Empresas y finanzas

Leaders must broker climate deal in person: Britain

By Gerard Wynn

LONDON (Reuters) - World leaders must intervene to rescue flagging climate talks by brokering in person a deal to combat global warming in Copenhagen in December, British Prime Minister Gordon Brown said on Monday.

Brown is one of the few leaders of the major economies who has announced plans to go to the U.N.-led December 7-18 conference, which is supposed agree curbs on greenhouse gas emissions and how to help poor countries cope with climate change.

"Success at Copenhagen is still within reach. But if we falter, the earth itself will be at risk," Brown told representatives of 17 of the world's main polluting nations, gathered in London.

Environment ministers aim to sign a global pact to extend or replace the existing Kyoto Protocol. But talks preparing for Copenhagen are bogged down in complex drafts and mutual suspicion between industrialized and developing nations.

"Over the remaining weeks to Copenhagen and in the two weeks of the conference itself I will work tirelessly with fellow leaders to negotiate a deal," said Brown. "I've said I'll go to Copenhagen, and I'm encouraging them to make the same commitment."

The London meeting is the latest in a U.S.-instigated major economies forum (MEF) series meant to bolster momentum in the U.N. process. Many analysts and politicians doubt the world can agree a deal in December, arguing for example that domestic U.S. legislation won't be in place in time to form a firm U.S. offer.

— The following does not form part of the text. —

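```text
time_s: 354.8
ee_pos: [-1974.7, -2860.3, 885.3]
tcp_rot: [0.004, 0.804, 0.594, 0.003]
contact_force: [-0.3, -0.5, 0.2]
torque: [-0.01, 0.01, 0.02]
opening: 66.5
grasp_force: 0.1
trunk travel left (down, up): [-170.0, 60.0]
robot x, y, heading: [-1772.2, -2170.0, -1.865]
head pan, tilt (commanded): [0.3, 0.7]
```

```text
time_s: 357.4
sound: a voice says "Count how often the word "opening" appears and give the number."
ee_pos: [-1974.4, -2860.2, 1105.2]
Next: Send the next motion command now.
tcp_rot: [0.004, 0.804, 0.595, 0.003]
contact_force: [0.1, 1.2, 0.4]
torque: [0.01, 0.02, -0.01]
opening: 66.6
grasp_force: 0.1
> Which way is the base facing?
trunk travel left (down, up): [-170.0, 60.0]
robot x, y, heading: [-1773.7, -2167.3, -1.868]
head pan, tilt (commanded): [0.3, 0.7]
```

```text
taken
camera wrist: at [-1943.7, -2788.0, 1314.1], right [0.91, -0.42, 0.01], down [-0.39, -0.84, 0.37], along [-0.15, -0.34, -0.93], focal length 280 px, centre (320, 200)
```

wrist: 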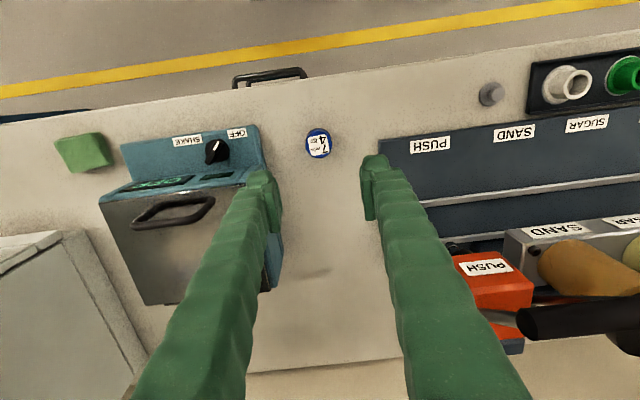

The two-year U.N. talks launched in Bali, Indonesia in 2007 are particularly stuck on how big carbon cuts rich nations should make by 2020, and how much they should pay developing countries to prepare for and slow global warming.

"Leaders must engage directly to break the impasse," said Brown. "I believe agreement at Copenhagen is possible. But we must frankly face the plain fact that our negotiators are not getting to agreement quickly enough."

The London talks focused on how to turn a patchwork of national policy plans into an international deal, as well as on climate finance and technology cooperation, Todd Stern, Washington's top climate envoy, said on Sunday.

Stern could not confirm that the United States itself would bring either a concrete emissions reduction target or a funding offer to Copenhagen.

Scientists have issued increasingly stark warnings of the possible climate threats facing the planet, for example from melting Arctic ice sheets which could stoke further warming.

"An agreement can, must put the world on a trajectory to a maximum average temperature increase of 2 degrees," said Brown.

At the most significant MEF meeting in July leaders of the most polluting nations acknowledged the scientific view that 2 degrees Celsius was a safety limit. The world warmed 0.74 degrees last century alone, according to the U.N. climate panel.